Our Top Tips for Getting Your Used Narrowboat to Pass the Boat Safety Scheme
The Boat Safety Scheme is a public safety initiative owned by Canal and River Trust and the Environment Agency. It's purpose is to help minimise the risk of boat fires, explosions or pollution harming people or the environment on the Inland Waterways of the UK.
Just like a car has an MOT, on most of the UK's waterways, a boat needs to be licenced, insured and have a valid BSS certificate before it can cruise. A BSS lasts for four years and needs renewing every four years by a qualified BSS examiner.
Liquid fuelled heating and cooking appliances must have a means of shutting off the fuel supply within easy reach. LPG appliance flames will be examined to make sure they are burning correctly, the examiner will look for a nice yellow even flame.
All appliances except portable or electrical equipment must be secured to stop it moving on the boat.
Any appliance with a flue must have one that terminates in open air outside any covered area. Flue pipes will be checked for holes or loose joints, and must conform to manufacturers instruction.
Appliances and their surroundings must not show signs of heat damage or fuel leaks.
Stoves and wood burners must not have gaps or cracks which could allow carbon monoxide to escape into the boat. So check for cracked ill fitting glass doors, check the joints and flue connections.
Stoves need to have sufficient clearance around them to stop combustible material getting hot nearby.

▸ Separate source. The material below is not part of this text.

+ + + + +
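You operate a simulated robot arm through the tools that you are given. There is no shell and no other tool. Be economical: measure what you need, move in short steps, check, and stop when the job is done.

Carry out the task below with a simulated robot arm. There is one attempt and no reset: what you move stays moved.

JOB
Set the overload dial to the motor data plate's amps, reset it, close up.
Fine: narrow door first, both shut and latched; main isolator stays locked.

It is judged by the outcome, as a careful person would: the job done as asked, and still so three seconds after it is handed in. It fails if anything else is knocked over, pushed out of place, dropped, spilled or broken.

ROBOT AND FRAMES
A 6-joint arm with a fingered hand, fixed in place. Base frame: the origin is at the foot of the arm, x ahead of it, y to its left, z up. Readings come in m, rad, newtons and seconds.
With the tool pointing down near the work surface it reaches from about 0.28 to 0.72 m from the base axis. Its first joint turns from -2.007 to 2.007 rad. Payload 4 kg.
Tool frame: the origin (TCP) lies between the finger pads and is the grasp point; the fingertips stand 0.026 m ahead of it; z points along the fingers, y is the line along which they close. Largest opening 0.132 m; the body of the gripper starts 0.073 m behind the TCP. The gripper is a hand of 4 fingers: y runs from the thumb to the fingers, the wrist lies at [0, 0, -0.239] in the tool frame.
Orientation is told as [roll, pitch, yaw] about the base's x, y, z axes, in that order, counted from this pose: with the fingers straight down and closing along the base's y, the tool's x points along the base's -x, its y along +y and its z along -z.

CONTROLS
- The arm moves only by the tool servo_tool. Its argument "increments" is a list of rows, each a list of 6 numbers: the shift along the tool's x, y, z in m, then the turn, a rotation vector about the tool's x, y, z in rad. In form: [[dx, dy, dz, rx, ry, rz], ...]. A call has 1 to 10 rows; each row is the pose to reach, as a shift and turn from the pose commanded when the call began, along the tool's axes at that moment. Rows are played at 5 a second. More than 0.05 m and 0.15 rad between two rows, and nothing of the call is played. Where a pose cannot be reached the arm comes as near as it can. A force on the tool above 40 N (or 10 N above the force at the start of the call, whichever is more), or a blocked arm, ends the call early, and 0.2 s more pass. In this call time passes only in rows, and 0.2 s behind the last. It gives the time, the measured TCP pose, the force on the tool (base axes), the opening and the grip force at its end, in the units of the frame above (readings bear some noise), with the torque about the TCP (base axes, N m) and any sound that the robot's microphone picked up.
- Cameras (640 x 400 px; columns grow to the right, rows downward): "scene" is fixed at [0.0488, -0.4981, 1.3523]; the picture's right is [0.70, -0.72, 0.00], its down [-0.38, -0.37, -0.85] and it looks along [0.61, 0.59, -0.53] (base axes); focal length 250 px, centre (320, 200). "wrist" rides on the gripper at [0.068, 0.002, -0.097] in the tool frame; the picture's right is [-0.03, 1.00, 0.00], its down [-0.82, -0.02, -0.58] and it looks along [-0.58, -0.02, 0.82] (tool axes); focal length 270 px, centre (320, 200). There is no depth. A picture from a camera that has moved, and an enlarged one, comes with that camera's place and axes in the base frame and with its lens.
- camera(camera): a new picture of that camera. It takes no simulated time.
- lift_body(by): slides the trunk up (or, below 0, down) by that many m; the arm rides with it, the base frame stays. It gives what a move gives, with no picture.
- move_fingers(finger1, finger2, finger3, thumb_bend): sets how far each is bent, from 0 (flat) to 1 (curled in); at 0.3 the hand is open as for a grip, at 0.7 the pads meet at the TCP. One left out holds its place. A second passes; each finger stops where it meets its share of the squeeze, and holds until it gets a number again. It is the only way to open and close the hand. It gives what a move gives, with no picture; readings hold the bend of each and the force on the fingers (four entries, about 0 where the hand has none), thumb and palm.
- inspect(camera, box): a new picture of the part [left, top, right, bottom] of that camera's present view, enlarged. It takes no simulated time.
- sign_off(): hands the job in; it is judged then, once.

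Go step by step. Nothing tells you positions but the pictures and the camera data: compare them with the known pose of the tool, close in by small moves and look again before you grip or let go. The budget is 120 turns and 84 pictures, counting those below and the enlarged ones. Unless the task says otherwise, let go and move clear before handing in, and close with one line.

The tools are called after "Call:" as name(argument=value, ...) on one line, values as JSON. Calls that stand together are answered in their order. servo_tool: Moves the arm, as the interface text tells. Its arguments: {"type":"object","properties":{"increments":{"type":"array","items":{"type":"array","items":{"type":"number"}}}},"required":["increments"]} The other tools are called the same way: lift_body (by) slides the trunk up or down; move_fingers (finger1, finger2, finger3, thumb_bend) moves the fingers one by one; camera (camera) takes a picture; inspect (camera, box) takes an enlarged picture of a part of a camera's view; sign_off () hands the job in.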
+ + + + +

Ventilation is very important because the total air volume within a boat can be very small. Small quantities of noxious gasses such as carbon monoxide can easily build up from appliances, causing dangerous levels within the small air space. A constant flow of fresh air will dispose of any harmful gasses and top up oxygen levels within the boat. The Boat Safety examiner will do a calculation to work out what ventilation is required in each boat, depending on what types of appliances are on board, boat space and how many people aboard. Appliances are categorsied into groups which require different levels of ventilation for safety. So for example; a gas cooker would need a particularly high level of ventilation due to them emitting fumes and also using up oxygen. If the appliance has a flue however, such as a solid fuel stove, it requires less ventilation due to the flue which takes away the fumes from the boat.
Ventilation must be in the form of both high level and low level vents. High level vents such as mushroom vents are brass mushrooms on the roof of narrowboats. Low level vents are often louvred vented panels fitted over holes cut in the doors of the boat. The ventilation needs to be permanent and not able to be shut off. So you need to make sure that any vents fitted are kept clear and cleaned regularly to prevent dust and dirt building up and blocking the vent.
This picture illustrates the inside of a mushroom vent on a narrowboat that is clogged with dust and dirt. In another of our blogs we discuss how to clean mushroom vents.
If you have any gas or solid fuel appliances on board it is safest to fit a carbon monoxide alarm and smoke detectors on board too.
Stay safe and keep your canal boat well maintained.